## Problems and tasks
1: Reproduce the wording of the extract between "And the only" and "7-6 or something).", with both ends included.
2: Continue the extract from where it stops.
====== Extract ======
This data looks at when data scientists start running heavy computation processes throughout the week over the month of February 2025.

Made with Python, Pandas, and Seaborn. The data used is collected from https://meerkatio.com, a VS Code extension for data scientists that monitors code execution to trigger notifications. MeerkatIO does not log user data so all notifications are in UTC time and with users all over the world I did not try to localize the timezones, although that would also be an interesting plot.

Posted by dajmillz

11 comments
  1. This data looks at when data scientists start running heavy computation processes throughout the week over the month of February 2025.

    Made with Python, Pandas, and Seaborn. The data used is collected from [https://meerkatio.com](https://meerkatio.com/), a VS Code extension for data scientists that monitors code execution to trigger notifications. MeerkatIO does not log user data so all notifications are in UTC time and with users all over the world I did not try to localize the timezones, although that would also be an interesting plot.

  2. Before I saw the explanation I thought you mean by “heavy lifting” is doing weights at a gym or something.

    And the only explanation I can come up in my heads how us Nerdy Data Scientists do any sort of physical exercise if if the bluest of the frequency means 10 pumps on a 5 pound weight or something.

  3. 3pm seems to show when the adderall begins to wear off.

  4. I’m not really all that surprised. I’ve definitely noticed that my productivity goes heavily down after around 1pm or lunch time (even if I don’t eat lunch). After lunch nap is real. I also notice how productivity goes down after Wednesday and looks to be the bare minimum on friday. All this does is convince me even more of a 4 day work week with less hours (or more flexible hours, like always be here between 11 and 3 but the place is open from 7-6 or something).
====== Given material ======
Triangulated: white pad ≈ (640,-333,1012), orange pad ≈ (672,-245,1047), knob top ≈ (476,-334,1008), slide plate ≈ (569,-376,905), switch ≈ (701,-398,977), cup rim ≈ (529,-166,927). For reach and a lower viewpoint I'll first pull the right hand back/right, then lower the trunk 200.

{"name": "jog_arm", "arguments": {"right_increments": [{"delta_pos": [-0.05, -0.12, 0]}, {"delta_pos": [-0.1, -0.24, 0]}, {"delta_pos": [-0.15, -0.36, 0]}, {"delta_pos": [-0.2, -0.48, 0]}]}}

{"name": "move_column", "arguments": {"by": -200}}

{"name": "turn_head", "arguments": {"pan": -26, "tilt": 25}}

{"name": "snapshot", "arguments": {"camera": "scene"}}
======
## Task-by-task outputs
1:
And the only explanation I can come up in my heads how us Nerdy Data Scientists do any sort of physical exercise if if the bluest of the frequency means 10 pumps on a 5 pound weight or something.

  3. 3pm seems to show when the adderall begins to wear off.

  4. I’m not really all that surprised. I’ve definitely noticed that my productivity goes heavily down after around 1pm or lunch time (even if I don’t eat lunch). After lunch nap is real. I also notice how productivity goes down after Wednesday and looks to be the bare minimum on friday. All this does is convince me even more of a 4 day work week with less hours (or more flexible hours, like always be here between 11 and 3 but the place is open from 7-6 or something).

2:
    I would bet most of the drop off we see is when a large amount of people basically stop doing work for the day, or just do the bare minimum. Can some data science work be automated and thus part of the drop off is just the computers working without the need for constant input? I am genuinely asking.

    cool chart, would love to see this repeated across other data science companies and industries!

    edit: it’s in UTC and thus can’t really make conclusions based off of time of day. 🙁

  5. I’m not entirely sure what I expected to see. Perhaps a greater number of submissions before lunch, and a spike in the late afternoon for overnight computations. Maybe a Friday 3pm weekend computation.

  6. As a former DS, I can attest that Tuesdays are for most work, followed by Wednesdays

  7. They would do it Monday but the idiot bosses schedule a bunch of Monday morning and afternoon meets that fragment the day.

  8. If you make a heat map of work done by anyone in any field, it’s always going to be lighter on Fridays and Mondays because those days are much more likely to be holidays or vacation days.

  9. It kinda makes sense. On Monday you check your results that ran over the weekend. You adapt your code a bit, and ah shit its evening. You finish the next few details Tuesday morning, and then submit a new batch of computations to the cluster. It sits a bit in the queue, and then it starts computing.

    I definitely noticed this pattern, that when I submit jobs to the cluster they start faster on Monday and on Friday. In the middle of the week it usually takes a bit longer.

Comments are closed.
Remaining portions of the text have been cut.